Organize for homeschool by downsizing school supplies
If you’ve accumulated a lot of school supplies over the years like me, you will want to sort your supplies into piles of keeps and gives.
Sometimes I’ve found that after investing in an abundance of staples, erasers, or magic markers, I’ve gotten way too much. They just sit in my drawer for the entire school year unused.
If by the end of the school year I haven’t touched the supplies, I most likely don’t need them. Either I bought too many or I don’t need that particular supply the way I thought I did.
In this case, I like to make a box or small bag of giveaways. I can always find another homeschool mom in our community or coop that would be glad to take the supplies off my hand and use them in her homeschool.
I am learning to let go of what I don’t use and only purchase what I need.
Here is a video from a few years back on how I digitized some of my girls’ school work using Evernote.
Organize for homeschool with school supplies
Once I figure out what supplies I actually need to keep, I like to organize them into piles according to type.
Now that I’m moving in a few weeks, I’m finding that this is pretty much all I’ve been doing lately: organizing all of our family stuff! It’s been liberating to sort through my life accumulations, let go of what I don’t need, and organize what I do need.
For school, I’ve found that there are just a few categories that our supplies sort into: art supplies, curriculum, books, and reading materials, and basic supplies and resources.
Art supplies is a pretty self-explanatory category. For us that would consist of:
- acrylic and watercolor paints
- oil paints
- watercolor paper
- charcoal pencils
- sketching pencils
- colored pencils
These types of materials can be oversized and bulky so I created a whole category in our homeschool just for art.
Of all our homeschool supplies, our curriculum category takes up the most physical space in our home in addition to our books.

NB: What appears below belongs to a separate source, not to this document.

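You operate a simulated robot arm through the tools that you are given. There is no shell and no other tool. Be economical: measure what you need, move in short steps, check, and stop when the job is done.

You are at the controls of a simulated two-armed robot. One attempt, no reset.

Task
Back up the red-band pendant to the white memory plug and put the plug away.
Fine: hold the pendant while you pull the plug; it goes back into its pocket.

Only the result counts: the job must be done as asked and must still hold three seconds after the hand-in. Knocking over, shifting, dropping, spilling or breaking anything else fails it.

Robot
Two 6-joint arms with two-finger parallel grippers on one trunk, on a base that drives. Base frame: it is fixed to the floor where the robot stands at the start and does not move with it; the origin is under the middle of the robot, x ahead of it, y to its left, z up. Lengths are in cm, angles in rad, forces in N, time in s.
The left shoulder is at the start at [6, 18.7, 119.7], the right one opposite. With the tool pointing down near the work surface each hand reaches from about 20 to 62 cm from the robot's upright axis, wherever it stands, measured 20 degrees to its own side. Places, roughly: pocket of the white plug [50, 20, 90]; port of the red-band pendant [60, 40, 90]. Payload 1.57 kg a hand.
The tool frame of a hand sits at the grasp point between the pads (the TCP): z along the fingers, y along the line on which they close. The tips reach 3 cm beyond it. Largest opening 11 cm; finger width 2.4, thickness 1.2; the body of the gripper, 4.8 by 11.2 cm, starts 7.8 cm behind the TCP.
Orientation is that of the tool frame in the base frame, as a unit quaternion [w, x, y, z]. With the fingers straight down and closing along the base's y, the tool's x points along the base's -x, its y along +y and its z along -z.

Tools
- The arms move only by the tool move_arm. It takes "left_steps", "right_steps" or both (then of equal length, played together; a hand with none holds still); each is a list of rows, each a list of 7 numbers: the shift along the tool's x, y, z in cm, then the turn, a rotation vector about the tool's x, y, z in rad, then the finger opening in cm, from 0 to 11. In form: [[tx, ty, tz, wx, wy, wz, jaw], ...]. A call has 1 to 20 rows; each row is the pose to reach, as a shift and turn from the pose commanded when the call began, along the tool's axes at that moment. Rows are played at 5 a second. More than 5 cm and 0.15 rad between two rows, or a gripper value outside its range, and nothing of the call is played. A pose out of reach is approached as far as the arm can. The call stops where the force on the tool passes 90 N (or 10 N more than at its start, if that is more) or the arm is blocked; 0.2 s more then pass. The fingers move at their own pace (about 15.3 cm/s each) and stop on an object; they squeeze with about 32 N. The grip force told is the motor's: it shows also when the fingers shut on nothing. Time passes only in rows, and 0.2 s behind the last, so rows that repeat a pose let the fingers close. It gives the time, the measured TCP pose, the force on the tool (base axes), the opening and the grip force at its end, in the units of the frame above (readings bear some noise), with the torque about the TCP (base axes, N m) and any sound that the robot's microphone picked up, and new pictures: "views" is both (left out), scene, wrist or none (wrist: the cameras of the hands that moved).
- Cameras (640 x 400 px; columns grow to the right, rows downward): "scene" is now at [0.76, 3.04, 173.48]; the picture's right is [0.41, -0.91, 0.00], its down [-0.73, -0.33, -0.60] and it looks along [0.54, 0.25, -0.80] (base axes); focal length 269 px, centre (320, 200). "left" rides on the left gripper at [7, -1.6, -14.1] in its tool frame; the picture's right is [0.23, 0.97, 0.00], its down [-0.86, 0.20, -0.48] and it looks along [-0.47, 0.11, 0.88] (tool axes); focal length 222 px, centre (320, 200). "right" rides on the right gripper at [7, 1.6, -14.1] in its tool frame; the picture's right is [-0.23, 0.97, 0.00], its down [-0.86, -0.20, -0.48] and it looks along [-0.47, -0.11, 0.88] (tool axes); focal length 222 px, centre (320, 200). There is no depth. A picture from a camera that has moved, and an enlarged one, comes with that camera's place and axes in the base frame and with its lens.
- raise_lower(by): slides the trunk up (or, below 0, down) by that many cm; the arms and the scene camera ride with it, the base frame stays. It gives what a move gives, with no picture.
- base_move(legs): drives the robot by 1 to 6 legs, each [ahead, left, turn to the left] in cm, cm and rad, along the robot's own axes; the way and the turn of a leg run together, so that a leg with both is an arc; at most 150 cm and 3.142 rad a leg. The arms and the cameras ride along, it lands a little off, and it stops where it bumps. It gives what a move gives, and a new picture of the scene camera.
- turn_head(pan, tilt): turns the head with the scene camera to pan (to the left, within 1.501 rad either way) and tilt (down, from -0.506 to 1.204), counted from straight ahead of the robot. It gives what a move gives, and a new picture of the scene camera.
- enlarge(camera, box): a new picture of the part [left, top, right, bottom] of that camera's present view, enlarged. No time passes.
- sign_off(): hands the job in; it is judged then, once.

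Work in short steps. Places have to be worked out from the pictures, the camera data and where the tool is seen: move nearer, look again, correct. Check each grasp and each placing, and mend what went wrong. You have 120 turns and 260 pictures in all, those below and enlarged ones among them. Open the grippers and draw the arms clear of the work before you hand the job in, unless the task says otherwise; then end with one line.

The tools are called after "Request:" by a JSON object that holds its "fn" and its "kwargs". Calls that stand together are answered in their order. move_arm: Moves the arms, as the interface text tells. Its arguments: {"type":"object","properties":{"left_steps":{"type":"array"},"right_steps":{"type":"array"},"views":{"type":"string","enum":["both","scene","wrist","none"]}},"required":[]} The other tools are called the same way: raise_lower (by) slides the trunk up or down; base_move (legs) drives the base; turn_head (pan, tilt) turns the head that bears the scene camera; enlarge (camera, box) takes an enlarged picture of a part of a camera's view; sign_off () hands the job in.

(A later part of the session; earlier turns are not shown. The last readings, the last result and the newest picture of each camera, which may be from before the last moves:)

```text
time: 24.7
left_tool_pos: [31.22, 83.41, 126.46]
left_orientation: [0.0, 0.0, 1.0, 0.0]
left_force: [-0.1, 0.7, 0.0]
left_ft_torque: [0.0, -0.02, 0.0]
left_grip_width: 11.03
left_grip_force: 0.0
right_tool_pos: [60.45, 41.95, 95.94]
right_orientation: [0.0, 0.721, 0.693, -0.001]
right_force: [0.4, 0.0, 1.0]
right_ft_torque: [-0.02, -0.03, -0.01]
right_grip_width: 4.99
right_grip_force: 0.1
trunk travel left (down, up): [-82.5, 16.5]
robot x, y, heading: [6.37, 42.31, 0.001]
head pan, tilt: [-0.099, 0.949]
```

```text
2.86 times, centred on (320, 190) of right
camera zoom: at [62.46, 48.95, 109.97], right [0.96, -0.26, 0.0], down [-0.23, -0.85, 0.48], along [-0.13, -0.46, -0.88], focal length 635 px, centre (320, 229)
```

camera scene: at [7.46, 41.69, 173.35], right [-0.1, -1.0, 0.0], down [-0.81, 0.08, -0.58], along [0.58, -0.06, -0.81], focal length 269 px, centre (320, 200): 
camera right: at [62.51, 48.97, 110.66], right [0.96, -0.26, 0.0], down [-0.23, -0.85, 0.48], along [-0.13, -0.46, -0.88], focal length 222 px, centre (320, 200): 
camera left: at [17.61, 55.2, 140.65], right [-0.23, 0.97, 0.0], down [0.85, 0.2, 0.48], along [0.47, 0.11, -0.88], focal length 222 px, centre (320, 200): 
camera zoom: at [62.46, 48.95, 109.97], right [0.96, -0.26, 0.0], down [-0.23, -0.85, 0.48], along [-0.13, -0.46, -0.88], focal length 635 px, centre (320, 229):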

Curriculum for us consists of:
- game pieces
Then we have our books and reading materials which may or may not accompany an actual curriculum set, but these are books my kids enjoy reading freely during their downtimes or they may be books I assign to them as part of their daily schedule.

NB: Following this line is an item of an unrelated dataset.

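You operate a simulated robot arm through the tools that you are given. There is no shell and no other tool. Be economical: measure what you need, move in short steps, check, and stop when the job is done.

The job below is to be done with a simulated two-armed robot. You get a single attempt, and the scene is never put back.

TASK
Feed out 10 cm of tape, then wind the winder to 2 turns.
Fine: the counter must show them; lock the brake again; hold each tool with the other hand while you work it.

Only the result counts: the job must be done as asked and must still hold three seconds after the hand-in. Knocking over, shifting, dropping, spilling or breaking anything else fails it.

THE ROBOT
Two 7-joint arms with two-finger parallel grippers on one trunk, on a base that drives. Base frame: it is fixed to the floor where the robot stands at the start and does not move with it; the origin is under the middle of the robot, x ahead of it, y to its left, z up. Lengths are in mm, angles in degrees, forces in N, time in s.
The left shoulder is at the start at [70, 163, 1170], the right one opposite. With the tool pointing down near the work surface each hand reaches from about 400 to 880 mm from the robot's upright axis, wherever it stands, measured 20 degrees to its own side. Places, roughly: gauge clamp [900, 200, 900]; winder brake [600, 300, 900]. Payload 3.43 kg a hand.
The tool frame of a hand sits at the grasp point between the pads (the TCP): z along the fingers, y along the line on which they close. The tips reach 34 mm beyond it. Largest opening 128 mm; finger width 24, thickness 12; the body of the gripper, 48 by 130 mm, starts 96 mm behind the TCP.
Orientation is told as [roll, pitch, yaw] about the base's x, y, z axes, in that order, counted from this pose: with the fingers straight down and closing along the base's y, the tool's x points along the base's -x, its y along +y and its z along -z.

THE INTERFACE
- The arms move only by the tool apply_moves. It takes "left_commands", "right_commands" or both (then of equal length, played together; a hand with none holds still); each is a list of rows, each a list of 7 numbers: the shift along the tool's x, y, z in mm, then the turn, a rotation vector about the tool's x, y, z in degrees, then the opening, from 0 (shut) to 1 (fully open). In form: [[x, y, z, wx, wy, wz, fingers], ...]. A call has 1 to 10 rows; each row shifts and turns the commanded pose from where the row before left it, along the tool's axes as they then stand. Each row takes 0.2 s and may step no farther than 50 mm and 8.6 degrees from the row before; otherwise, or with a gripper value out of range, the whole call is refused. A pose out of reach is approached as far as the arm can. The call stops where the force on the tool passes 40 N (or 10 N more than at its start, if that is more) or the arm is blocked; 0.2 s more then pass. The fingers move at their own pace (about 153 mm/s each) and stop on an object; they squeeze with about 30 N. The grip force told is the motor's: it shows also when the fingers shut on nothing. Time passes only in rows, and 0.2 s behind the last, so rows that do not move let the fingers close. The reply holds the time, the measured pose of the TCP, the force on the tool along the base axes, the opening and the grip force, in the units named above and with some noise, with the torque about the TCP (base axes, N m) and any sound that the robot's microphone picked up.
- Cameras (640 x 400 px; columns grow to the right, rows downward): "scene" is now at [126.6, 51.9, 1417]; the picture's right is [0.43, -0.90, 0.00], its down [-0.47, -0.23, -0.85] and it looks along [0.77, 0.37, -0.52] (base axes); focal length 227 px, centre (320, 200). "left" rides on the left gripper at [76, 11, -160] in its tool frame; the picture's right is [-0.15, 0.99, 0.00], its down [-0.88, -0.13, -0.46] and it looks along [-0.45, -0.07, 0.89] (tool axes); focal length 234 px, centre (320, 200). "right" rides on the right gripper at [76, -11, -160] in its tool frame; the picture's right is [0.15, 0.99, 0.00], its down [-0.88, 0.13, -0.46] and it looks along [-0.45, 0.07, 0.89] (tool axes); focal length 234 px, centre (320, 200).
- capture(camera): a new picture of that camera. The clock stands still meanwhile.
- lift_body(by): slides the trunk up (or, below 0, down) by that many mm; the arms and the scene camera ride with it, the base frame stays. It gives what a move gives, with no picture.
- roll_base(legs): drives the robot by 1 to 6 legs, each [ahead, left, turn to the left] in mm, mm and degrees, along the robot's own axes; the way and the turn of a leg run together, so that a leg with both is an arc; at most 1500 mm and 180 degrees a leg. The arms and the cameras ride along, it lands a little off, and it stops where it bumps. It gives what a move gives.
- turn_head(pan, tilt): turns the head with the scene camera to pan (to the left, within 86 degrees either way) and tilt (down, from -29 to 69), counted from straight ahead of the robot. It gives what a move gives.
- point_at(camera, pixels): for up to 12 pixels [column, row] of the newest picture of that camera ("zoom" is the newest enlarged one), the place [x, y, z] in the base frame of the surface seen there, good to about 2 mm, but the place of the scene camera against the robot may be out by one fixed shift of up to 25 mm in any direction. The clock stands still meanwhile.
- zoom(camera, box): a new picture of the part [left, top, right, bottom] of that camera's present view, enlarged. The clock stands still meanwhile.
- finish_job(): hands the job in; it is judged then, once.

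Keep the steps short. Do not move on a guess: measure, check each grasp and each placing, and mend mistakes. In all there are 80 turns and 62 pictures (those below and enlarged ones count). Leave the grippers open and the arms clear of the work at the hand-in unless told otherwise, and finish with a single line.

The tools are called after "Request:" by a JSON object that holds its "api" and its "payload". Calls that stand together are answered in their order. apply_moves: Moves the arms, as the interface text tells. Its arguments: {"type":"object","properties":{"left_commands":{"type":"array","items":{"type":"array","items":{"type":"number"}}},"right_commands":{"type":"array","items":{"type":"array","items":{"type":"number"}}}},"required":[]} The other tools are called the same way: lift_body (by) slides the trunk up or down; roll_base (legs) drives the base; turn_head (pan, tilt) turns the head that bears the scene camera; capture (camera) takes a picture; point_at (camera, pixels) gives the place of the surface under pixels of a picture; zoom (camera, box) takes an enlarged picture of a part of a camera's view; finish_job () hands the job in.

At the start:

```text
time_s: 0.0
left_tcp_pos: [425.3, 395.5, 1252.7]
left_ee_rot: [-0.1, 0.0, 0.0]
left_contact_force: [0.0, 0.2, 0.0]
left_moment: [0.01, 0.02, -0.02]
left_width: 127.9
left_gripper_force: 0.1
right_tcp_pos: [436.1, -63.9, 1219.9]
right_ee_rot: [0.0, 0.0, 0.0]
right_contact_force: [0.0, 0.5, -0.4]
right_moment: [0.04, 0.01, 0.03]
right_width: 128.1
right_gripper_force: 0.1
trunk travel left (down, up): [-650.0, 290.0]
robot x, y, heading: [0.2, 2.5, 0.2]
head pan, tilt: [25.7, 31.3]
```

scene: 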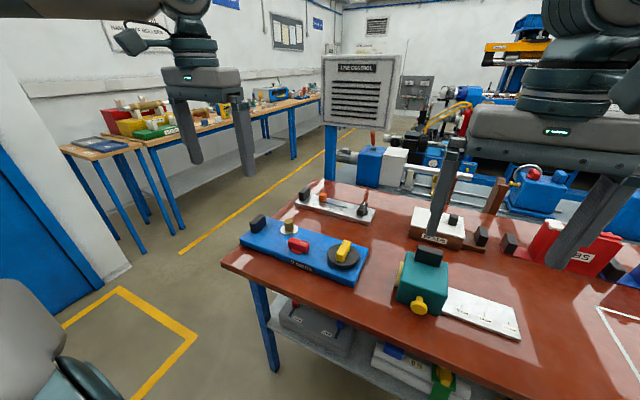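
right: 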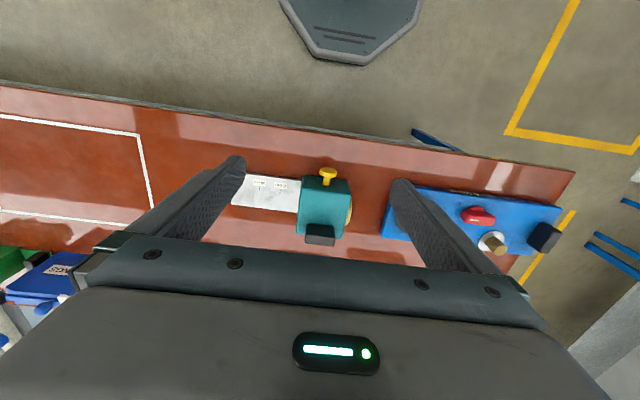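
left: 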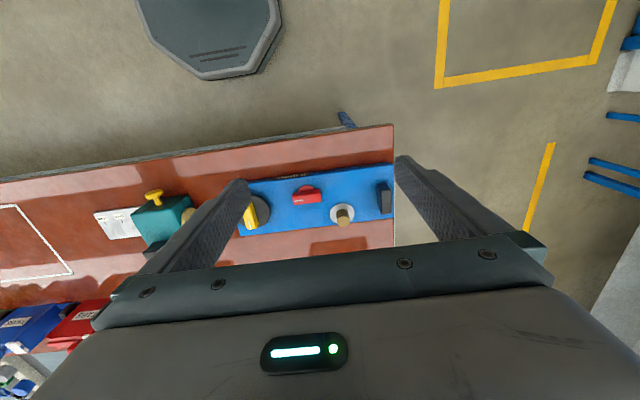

Every year we end up getting more books and adding on to our book collection, so we definitely have an abundance and our home library never stops growing.
Lastly, we have our basic supplies and resources.
I consider this to be small miscellaneous items such as:
- pens and pencils
- printer ink
- notebook and graphic paper
- electronics: laptops, chromebooks, kindles, ipads
- music equipment: pianos, violins, ukes
When I take a survey approach to all that we own for homeschool and categorize them, I can then more easily sort through our belongings in order to organize for homeschool.
Doing a full day’s worth of brain-dumping (but actually in a more physical way) helps me make progress and get the job done. What that looks like for me is taking a full day to sort only the art supplies we own, and then taking another day to sort only the curriculum, then another day for the basic supplies, and so forth.
A typical day sorting my basic supplies might look like sitting down and dumping out everything in my cabinets and drawers. It is utter chaos with pencils and staples, and miscellaneous stuff I never knew existed strewn all around me. But with a bag at hand for trash, another for recycle and a box for keeps, I can more easily sort through what I need and don’t need and clear up a lot of cabinet confusion.
This is what my days like currently as I work through the process of moving and deciding what I will bring with me to my new apartment in a few weeks and what really needs to go to storage. If I’m spending money on storage I shouldn’t bring things I don’t need.
What I need to do is lighten my load and free up space.